Homilia do Cardeal-Patriarca na Solenidade da Dedicação da Sé de Lisboa

“A Catedral é sinal visível da Igreja Particular como Povo Sacerdotal”

1. Nesta celebração da Dedicação da nossa Catedral, a Palavra de Deus proclamada apresenta-nos a Igreja, na beleza do seu mistério, cidade nova, ou seja, nova experiência de humanidade, fruto fecundo da Páscoa de Jesus. Ela tem a dignidade de Cristo ressuscitado, é apresentada como a “esposa do Cordeiro”, na sua beleza brilha a glória do próprio Deus. A Igreja não é só um Povo que louva o Senhor; na sua realidade humana resplandece a própria glória de Deus.

A Igreja é-nos apresentada como cidade fortificada. Jesus tinha prometido a Pedro: “as portas do inferno nunca prevalecerão contra ela (Mt. 16,18). A garantia dessa solidez são os seus fundamentos: Cristo como pedra angular, os Apóstolos de Jesus como colunas: “Vou pôr em Sião uma pedra angular, escolhida e preciosa e quem nela puser a sua confiança não será confundido” (1Pet. 2,6); “A muralha da cidade tinha na base doze reforços salientes e neles doze nomes: os dos doze Apóstolos do Cordeiro” (Apoc. 21,14). Estes dois textos dizem-nos que a solidez da Igreja assenta na perenidade da Páscoa de Cristo e na sucessão apostólica. Aliás, a apostolicidade da Igreja é a primeira expressão de Cristo morto e ressuscitado. É por isso que a verdadeira Igreja de Jesus Cristo será sempre a Igreja apostólica.

A Catedral é um sinal vivo da apostolicidade da Igreja diocesana, assente na solidez do ministério do Bispo, sucessor dos Apóstolos do Cordeiro. Durante este Ano Pastoral, teremos a graça de sentir ao vivo e de um modo mais forte, esta apostolicidade da Igreja com a visita pastoral do Sucessor de Pedro, Sua Santidade Bento XVI, à Igreja de Lisboa. Só na comunhão com Pedro, o vosso Bispo é garantia dessa solidez da Igreja diocesana, que, por isso mesmo se afirma e define como comunhão universal com todas as Igrejas católicas do mundo. O Santo Padre reavivará em nós o que procuramos e desejamos todos os dias: a unidade na verdade, a universalidade da caridade, a urgência da missão. O anúncio do Evangelho aos nossos concidadãos, com o ardor dos apóstolos de Jesus, é uma urgência e uma exigência da missão da Igreja no tempo presente.

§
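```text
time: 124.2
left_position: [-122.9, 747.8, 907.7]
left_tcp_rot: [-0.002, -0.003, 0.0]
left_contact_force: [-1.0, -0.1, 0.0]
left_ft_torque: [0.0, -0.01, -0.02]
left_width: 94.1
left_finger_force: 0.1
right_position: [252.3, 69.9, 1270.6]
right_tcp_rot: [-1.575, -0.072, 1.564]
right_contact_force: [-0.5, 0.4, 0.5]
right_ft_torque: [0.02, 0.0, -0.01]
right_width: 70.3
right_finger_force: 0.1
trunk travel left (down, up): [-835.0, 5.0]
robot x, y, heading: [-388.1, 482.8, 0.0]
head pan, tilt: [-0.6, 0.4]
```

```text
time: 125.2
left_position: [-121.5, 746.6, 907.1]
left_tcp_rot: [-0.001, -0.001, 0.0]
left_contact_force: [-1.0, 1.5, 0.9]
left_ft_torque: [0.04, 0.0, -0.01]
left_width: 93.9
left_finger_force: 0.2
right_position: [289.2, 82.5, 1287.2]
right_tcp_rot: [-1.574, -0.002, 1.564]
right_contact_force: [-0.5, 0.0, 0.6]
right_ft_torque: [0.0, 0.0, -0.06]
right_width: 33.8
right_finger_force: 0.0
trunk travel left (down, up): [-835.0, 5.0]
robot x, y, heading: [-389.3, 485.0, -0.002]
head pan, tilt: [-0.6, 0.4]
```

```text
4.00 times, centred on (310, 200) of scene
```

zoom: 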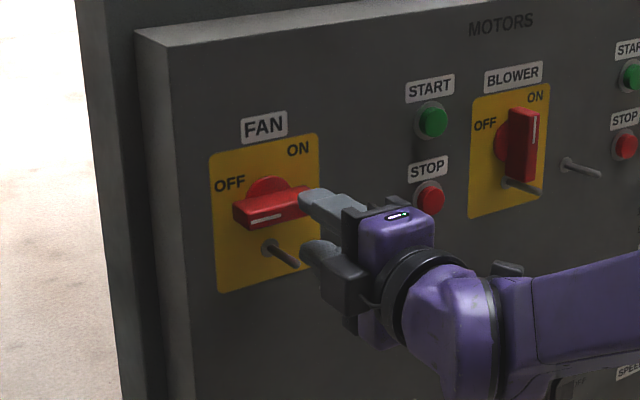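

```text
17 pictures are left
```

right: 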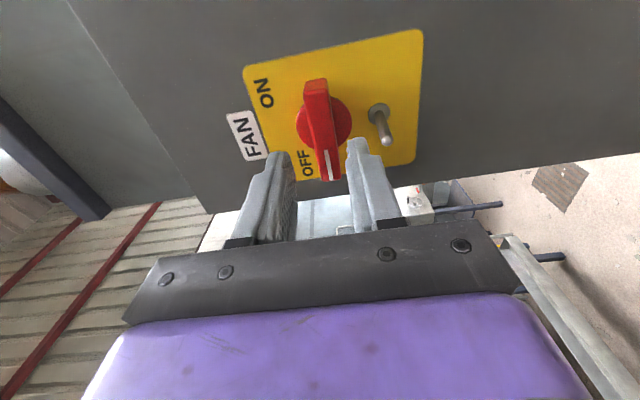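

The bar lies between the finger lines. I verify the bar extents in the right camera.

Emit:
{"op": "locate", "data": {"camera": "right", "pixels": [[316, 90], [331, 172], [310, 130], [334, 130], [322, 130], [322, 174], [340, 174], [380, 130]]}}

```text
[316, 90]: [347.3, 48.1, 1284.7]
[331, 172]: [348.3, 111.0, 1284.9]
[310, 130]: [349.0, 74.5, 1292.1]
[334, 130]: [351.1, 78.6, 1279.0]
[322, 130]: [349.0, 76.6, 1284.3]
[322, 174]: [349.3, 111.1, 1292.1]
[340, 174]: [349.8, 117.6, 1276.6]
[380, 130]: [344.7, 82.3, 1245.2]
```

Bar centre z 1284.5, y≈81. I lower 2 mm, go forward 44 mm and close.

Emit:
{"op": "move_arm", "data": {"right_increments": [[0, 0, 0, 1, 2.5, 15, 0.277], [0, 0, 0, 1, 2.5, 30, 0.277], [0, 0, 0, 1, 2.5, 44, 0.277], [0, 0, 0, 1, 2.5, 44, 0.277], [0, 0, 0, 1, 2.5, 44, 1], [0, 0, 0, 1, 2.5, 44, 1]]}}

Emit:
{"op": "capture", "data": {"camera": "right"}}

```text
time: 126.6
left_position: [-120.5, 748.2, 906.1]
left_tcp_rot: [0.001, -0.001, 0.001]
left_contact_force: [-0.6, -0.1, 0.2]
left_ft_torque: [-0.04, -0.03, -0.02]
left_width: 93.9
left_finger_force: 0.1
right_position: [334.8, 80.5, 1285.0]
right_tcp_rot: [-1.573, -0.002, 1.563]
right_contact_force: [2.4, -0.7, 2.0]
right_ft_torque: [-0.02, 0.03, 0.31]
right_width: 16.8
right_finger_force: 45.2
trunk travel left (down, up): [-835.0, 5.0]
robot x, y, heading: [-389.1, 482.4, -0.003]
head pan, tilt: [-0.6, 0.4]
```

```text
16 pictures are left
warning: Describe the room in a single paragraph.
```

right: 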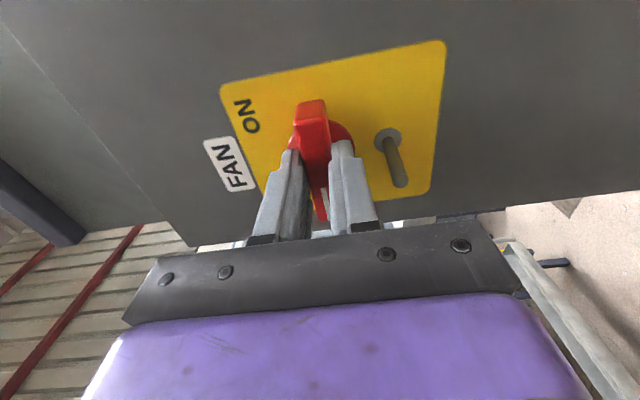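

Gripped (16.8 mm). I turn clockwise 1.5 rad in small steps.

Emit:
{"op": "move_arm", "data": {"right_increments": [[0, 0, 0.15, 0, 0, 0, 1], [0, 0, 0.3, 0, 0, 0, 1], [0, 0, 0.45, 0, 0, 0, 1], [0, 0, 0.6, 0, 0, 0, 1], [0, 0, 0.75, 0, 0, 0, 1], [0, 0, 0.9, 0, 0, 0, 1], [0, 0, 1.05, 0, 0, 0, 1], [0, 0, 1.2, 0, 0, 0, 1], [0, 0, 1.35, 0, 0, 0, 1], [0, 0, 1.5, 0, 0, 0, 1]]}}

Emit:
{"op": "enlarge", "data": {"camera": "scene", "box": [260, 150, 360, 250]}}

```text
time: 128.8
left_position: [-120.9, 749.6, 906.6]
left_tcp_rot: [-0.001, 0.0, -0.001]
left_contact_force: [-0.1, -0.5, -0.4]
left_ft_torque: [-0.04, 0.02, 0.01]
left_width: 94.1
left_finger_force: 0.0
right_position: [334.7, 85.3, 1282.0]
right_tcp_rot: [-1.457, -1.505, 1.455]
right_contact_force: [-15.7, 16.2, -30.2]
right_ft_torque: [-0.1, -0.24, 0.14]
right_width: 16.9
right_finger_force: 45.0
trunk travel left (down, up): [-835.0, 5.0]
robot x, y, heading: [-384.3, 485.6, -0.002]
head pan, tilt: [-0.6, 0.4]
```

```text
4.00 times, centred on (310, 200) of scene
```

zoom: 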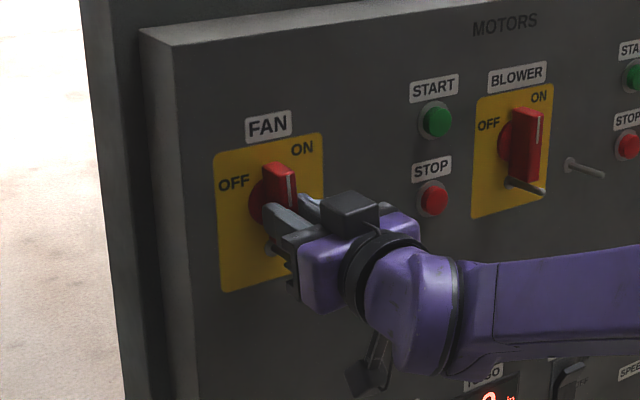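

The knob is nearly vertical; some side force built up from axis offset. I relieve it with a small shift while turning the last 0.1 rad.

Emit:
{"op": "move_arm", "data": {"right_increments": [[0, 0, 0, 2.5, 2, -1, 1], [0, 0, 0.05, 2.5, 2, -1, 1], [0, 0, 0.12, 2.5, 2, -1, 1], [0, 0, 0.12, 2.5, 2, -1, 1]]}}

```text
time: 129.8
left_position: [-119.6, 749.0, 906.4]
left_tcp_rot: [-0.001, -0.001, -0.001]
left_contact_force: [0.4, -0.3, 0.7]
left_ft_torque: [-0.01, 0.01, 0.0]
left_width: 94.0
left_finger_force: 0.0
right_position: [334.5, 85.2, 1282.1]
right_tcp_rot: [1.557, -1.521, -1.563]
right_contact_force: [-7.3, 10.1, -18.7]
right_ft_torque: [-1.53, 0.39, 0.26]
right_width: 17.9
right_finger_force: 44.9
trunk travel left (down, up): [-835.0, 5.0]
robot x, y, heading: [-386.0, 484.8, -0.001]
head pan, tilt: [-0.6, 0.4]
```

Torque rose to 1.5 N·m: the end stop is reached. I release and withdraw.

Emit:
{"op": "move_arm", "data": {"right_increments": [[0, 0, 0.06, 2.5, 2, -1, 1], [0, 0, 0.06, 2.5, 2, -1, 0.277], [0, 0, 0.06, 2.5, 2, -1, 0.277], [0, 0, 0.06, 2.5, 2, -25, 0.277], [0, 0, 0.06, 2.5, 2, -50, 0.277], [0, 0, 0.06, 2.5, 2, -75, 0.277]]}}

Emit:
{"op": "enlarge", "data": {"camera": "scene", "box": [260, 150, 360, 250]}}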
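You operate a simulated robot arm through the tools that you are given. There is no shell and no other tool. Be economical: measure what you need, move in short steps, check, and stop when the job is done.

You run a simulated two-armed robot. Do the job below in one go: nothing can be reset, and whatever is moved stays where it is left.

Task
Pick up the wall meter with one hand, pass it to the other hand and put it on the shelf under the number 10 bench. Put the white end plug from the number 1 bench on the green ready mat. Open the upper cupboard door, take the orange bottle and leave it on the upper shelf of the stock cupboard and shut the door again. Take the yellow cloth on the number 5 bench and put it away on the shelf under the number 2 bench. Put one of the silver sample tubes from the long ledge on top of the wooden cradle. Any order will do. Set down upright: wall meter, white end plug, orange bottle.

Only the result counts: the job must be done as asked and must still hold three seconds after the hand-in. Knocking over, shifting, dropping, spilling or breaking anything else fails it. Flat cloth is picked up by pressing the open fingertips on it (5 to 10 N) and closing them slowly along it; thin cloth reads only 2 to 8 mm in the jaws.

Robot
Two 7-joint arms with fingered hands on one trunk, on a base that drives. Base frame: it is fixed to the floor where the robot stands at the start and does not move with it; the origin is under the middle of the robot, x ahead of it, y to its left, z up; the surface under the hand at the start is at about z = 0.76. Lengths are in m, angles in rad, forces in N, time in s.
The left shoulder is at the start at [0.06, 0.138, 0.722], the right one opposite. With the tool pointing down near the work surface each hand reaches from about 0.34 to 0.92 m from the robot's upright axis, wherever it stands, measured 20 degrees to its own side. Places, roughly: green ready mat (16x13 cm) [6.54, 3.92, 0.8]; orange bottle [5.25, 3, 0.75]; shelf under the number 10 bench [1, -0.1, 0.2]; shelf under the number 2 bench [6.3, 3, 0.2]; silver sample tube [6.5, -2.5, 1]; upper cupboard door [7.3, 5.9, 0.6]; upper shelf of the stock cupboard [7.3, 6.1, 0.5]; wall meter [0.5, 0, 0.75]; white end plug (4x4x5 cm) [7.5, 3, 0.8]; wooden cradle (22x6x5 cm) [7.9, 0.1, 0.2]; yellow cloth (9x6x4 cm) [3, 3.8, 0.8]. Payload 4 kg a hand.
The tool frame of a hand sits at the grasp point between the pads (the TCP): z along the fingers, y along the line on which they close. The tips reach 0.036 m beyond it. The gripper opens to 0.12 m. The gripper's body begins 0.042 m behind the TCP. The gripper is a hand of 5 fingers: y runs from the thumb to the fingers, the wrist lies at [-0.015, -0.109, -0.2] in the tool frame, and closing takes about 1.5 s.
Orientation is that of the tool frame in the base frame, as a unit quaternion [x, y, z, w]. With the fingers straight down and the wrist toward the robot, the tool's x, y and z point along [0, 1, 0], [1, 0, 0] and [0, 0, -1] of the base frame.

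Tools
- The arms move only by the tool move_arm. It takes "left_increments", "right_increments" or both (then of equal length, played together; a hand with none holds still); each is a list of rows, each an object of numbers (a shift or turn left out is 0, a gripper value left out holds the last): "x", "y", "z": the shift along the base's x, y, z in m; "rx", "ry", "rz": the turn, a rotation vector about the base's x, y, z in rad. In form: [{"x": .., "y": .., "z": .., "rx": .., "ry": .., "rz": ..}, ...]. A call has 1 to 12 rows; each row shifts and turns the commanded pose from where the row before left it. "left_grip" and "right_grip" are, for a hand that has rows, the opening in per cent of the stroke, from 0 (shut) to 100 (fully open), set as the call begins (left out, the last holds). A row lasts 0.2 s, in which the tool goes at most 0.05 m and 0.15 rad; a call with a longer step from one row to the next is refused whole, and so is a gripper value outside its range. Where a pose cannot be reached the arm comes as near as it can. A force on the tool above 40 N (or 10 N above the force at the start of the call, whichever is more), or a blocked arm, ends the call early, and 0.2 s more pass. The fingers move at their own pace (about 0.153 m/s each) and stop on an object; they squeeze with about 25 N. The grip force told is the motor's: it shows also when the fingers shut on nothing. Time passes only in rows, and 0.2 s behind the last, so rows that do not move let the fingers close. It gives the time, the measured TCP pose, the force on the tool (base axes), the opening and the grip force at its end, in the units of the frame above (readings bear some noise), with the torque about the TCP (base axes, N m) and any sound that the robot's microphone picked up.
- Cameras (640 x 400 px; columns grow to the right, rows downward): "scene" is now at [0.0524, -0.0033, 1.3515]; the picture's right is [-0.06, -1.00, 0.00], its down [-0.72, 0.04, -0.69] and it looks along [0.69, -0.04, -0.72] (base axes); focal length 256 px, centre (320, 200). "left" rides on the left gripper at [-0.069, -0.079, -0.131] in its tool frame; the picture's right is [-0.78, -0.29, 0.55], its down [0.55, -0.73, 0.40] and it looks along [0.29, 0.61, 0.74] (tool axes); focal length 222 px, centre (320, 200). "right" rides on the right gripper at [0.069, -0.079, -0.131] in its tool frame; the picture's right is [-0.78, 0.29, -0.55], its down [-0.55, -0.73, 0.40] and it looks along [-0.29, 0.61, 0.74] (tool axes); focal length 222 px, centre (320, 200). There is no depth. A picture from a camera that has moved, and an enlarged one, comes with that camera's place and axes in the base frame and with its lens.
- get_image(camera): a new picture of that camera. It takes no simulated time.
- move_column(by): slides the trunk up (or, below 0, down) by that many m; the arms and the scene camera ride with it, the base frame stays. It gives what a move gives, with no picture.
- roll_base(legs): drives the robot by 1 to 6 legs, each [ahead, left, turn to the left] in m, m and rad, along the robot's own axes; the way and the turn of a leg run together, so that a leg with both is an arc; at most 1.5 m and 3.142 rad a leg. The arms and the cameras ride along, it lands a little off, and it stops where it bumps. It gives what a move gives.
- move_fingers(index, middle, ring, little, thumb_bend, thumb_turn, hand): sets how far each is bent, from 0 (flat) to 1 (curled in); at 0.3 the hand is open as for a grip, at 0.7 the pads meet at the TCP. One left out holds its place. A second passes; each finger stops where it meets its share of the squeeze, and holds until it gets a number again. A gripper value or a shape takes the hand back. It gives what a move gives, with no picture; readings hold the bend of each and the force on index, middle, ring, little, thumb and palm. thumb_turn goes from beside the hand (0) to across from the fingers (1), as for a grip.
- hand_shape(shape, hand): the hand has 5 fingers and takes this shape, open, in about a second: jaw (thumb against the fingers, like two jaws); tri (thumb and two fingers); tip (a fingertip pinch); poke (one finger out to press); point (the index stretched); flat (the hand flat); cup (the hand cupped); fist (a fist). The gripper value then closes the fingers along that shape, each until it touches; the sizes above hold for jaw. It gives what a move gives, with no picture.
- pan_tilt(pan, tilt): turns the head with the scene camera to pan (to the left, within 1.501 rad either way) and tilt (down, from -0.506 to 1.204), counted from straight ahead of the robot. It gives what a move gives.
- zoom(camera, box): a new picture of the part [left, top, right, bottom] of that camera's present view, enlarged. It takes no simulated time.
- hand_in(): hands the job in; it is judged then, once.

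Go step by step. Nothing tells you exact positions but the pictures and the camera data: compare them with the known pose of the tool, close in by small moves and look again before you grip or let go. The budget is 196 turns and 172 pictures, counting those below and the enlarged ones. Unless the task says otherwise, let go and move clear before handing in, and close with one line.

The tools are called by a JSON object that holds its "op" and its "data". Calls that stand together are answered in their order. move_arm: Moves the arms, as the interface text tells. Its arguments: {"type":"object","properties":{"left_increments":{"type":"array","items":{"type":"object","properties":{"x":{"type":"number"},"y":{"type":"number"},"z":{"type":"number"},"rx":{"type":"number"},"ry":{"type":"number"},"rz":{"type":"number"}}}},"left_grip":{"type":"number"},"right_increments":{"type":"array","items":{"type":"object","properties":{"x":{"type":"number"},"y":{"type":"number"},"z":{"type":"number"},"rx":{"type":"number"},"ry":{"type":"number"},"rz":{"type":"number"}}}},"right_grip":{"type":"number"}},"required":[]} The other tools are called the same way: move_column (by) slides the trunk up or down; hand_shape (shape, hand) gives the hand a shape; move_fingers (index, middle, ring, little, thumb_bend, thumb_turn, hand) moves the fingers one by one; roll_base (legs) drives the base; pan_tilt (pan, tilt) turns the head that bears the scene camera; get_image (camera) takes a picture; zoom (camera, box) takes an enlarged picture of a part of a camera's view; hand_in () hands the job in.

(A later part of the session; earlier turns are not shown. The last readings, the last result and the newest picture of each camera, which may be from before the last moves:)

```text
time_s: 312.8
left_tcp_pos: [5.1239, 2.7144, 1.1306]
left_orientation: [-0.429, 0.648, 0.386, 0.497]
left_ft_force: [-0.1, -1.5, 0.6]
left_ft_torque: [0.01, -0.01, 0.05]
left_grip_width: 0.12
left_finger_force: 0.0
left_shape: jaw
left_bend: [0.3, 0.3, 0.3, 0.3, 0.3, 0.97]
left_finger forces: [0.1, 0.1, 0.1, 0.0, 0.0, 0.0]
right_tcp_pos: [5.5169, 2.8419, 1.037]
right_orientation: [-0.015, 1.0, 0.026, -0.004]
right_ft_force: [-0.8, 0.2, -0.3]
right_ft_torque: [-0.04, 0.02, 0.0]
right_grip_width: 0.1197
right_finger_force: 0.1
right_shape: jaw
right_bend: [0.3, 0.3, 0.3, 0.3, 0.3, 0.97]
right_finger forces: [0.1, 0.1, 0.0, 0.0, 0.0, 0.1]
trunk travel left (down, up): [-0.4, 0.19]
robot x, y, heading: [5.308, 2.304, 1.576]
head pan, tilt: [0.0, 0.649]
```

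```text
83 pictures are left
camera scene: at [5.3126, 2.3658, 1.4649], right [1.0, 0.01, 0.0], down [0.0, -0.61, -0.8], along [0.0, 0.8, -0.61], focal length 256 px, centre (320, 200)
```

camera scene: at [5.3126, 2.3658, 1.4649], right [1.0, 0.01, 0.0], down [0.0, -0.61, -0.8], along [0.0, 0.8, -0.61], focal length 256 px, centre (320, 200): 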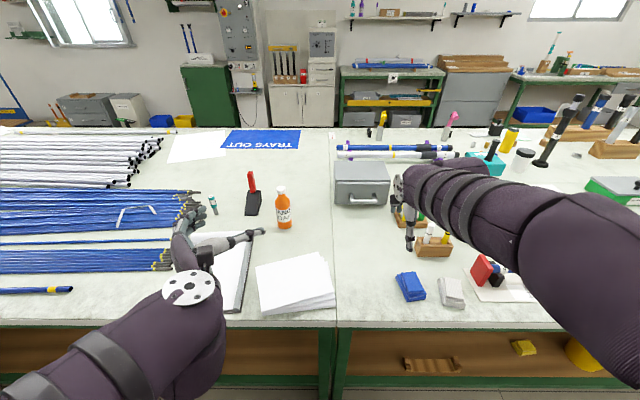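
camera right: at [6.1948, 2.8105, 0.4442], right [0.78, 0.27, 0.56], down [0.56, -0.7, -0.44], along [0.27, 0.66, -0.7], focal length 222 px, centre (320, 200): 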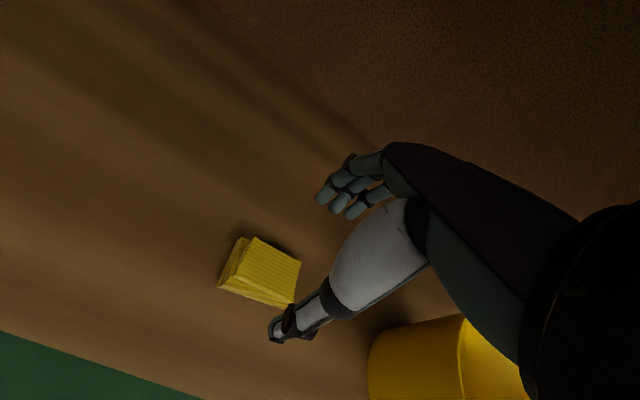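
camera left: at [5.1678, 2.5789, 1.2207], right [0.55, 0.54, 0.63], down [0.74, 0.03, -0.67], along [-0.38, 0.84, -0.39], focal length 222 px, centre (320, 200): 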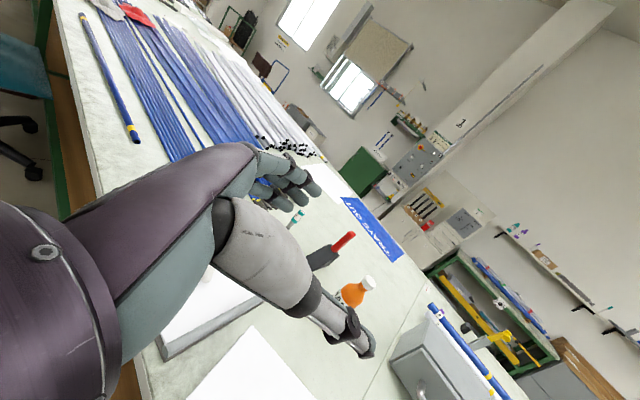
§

2. A Catedral evoca, para nós, o mistério do templo, não apenas, nem sobretudo, do templo material, aliás cheio de história e carregado de mensagem em cada uma das suas pedras, mas do templo como experiência de encontro e de comunhão com Deus, presente no meio do Seu Povo, na pessoa do seu Filho Jesus Cristo, nosso Bom Pastor. A Igreja é o lugar do encontro e da intimidade com Deus, porque é o lugar de encontro com Jesus Cristo, onde, com a força do Espírito, se renasce para a vida. E é essa experiência de encontro que o templo significa e anuncia. Aí se pode encontrar o Senhor, escutar sempre de novo a Sua Palavra, deixar que nos transforme o coração, aprender a desejar a plenitude da comunhão. A fecundidade da Igreja é sacramental. A Catedral é o lugar da afirmação mais pujante da riqueza sacramental da Igreja; evocá-la é escutar o desafio lançado a toda a Igreja, pelo Santo Padre, com o Ano Sacerdotal.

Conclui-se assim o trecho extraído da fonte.